O Justíssimo Juízo Divino X O Imperfeito e Frágil Juízo Humano


O Juízo Divino
X
O Juízo Humano

Hay también outra vista terribilísima al fin de esta vida en el punto que expira el alma, por la cual será a los pecadores muy horrible aquella hora; y es la vista de los pecados, cuya fealdad, gravedad y multitud se verá entonces clara y distintamente, aunque ahora ignoramos muchos y no conocemos la fealdad de ellos. Pero en el punto en que parte uno de esta vida se descubrirán todos con la misma gravedad, horribilidad y número que tienen entre sí. Esto nos significó el profeta Daniel, cuando dijo que el trono del tribunal de Dios era de llamas de fuego. Porque el fuego no sólo quema, sino alumbra; así, en el juicio divino, no sólo se ejercitará el rigor de la divina justicia, sino que se descubrirá la horribilidad de la malicia humana. No sólo estará el Juez severo, sino que se descubrirán nuestros pecados latentes, y su vista bastará para hacernos estremecer de pena y espanto. Porque así como la vista del Juez aterrará a los pecadores, así también la vista de sus pecados les asombrará, principalmente viendo que están claramente manifiestos al mismo que es Juez y parte. Por lo cual se dice en un salmo (89, 7): Desmayamos, Señor, con tu ira, y con tu furor somos conturbados. Y añadiendo luego la razón de tan gran turbación y desmayo, dice: Pusiste nuestras maldades delante de tu acatamiento. Porque al ver la multitud y gravedad de sus culpas hará a los pecadores temblar y causará en ellos ansias infernales.

Ahora está cubierta la fealdad del pecado, y así no nos asombra; pero en aquel punto se descubrirá toda su deformidad, y aterrará con sola su vista. Ahora nos parecen ligeros los pecados, y la multitud de ellos no conocemos; pero a la salida de esta vida nos parecerán tan pesados, que nos serán insoportables. Porque así como una gran viga, mientras está en el agua, un niño la puede mover y traer a una parte y outra, y la mitad de ella está hundida y escondida debajo de las aguas, pero al sacarla del rio se halla tan pesada que muchos hombres no la pueden mover, y se descubre toda entera, así también en las aguas de esta vida, tan deleznable y borrascosa, no nos parecen graves nuestras culpas, y la mitad de ellas se nos esconden; pero al salir de la vida nos parecerán con toda gravedad incomparables y se nos descubrirán del todo.

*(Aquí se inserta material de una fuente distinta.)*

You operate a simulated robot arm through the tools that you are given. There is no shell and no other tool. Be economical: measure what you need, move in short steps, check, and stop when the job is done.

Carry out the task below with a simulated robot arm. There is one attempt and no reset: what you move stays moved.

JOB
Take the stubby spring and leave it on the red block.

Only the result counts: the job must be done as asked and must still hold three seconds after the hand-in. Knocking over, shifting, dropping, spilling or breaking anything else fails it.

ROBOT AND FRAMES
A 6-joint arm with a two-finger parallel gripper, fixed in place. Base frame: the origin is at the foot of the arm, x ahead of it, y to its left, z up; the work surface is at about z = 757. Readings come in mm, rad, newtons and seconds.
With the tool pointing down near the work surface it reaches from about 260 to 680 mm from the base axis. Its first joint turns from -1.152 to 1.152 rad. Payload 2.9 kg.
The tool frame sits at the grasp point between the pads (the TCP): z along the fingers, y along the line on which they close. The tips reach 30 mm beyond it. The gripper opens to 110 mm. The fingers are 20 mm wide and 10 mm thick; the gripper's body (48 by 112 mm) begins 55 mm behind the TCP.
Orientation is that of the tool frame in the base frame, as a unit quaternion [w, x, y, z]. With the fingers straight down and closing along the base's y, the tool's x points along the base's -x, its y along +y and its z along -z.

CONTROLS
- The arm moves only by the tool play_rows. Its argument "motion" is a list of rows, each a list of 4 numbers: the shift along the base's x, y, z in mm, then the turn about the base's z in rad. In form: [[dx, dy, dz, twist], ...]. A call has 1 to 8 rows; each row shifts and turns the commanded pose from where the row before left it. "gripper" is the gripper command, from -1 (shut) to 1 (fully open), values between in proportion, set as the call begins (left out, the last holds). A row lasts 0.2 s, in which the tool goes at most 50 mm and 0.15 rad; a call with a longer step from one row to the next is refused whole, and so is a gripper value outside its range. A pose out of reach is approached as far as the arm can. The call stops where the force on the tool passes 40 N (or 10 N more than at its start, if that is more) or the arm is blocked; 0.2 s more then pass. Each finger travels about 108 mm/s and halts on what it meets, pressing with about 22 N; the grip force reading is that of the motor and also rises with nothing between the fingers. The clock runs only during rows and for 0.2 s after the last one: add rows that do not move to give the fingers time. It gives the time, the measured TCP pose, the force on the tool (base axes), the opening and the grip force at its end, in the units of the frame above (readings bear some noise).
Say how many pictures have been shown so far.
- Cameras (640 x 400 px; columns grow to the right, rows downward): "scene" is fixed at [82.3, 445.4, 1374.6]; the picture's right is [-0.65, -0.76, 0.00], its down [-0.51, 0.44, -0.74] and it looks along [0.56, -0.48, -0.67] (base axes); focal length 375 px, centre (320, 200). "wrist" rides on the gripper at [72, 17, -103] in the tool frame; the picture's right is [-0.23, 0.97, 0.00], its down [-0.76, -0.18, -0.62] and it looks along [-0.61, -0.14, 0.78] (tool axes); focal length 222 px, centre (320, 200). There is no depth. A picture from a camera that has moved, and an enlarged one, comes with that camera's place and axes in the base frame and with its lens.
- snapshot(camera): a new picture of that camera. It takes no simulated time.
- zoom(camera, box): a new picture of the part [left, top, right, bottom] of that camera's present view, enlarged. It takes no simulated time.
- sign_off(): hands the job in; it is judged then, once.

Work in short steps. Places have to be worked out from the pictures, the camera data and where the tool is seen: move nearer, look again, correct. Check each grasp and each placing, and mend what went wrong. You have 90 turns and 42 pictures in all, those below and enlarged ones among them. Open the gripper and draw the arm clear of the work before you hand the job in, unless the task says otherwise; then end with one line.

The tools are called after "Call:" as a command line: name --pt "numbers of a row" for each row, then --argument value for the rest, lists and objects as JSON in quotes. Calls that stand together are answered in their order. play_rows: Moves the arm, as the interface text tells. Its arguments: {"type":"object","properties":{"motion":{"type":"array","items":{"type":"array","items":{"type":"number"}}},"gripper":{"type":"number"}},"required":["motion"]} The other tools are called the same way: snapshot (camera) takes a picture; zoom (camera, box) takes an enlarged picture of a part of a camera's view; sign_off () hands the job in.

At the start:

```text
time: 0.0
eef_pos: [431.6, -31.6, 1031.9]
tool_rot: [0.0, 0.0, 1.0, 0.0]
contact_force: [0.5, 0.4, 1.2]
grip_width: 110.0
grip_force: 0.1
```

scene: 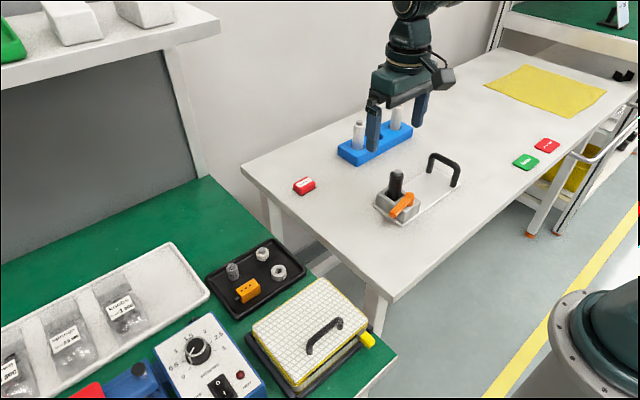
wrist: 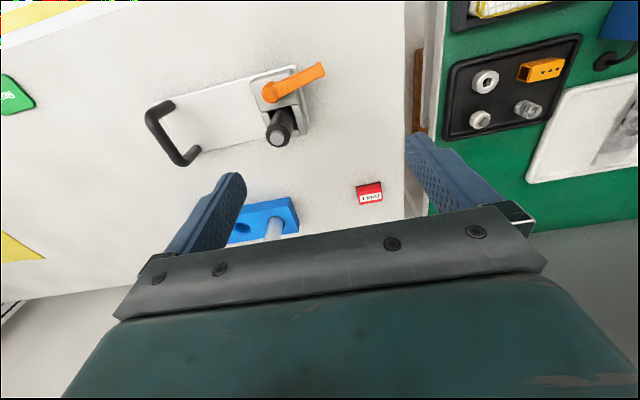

Sin duda ninguna serán dos espadas agudas que atraviesen la conciencia del pecador, cuando vea delante de los ojos tan innumerable multitud de culpas y la horrible monstruosidad de ellas. Y empezando por la multitud, quedará pasmado cuando eche de ver tantos pecados que él ignoraba; y lo que más es, lo que pensaba estar bien hecho, hallará ser culpa. Muchas acciones que a los ojos humanos parecen virtudes, serán en el acatamiento divinos juicios. Porque si hay tan grande diferencia em los juicios humanos, que lo que muchas veces juzgan los mundanos y mozos por bien hecho, los sabios y ancianos lo juzgan por desacierto y pecado, ¿cuánta diferencia habrá de los juicios divinos a los de los hombres, pues el mismo Espiritu Santo dijo por sus profetas que los juicios de Dios eran un grande abismo (Ps. 35, 7), que distaban sus pensamientos de los pensamientos de los hombres cuanto va del Cielo a la tierra? (Is. 55, 9). Y si los hombres espirituales tienen tan perspicaces ojos, que condenan con verdad lo que los temporales alaban, ¿qué ojos serán los divinos para conocer mancha aun en una pureza que parezca angélica? Y si en los ángeles halló maldad (como dice la Escritura) (Job. 4, 18), en los hombres no se le esconderá vicio. El mismo Señor dice por uno de sus profetas: Escudriñaré a Jerusalén con candelas (Sof. 1, 12). Si tal averiguación se ha de hacer em la ciudad santa de Jerusalén, ¿qué será en Babilonia? Si en los justos ha de haber tal rigor, ¿cómo se disimulará con los enemigos de Dios? Allí han de salir a plaza cuantas obras hicimos y las que dejamos de hacer; y se descubrirá por culpa, no sólo lo malo que hicimos, sino lo bueno que no hicimos debiendo hacerlo; no sólo se nos ha de tomar cuenta de lo malo que obramos, sino también de lo bueno, porque no lo hicimos bién. Todo se ha de desenvolver y remirar y apurar y pasar por muchos ojos.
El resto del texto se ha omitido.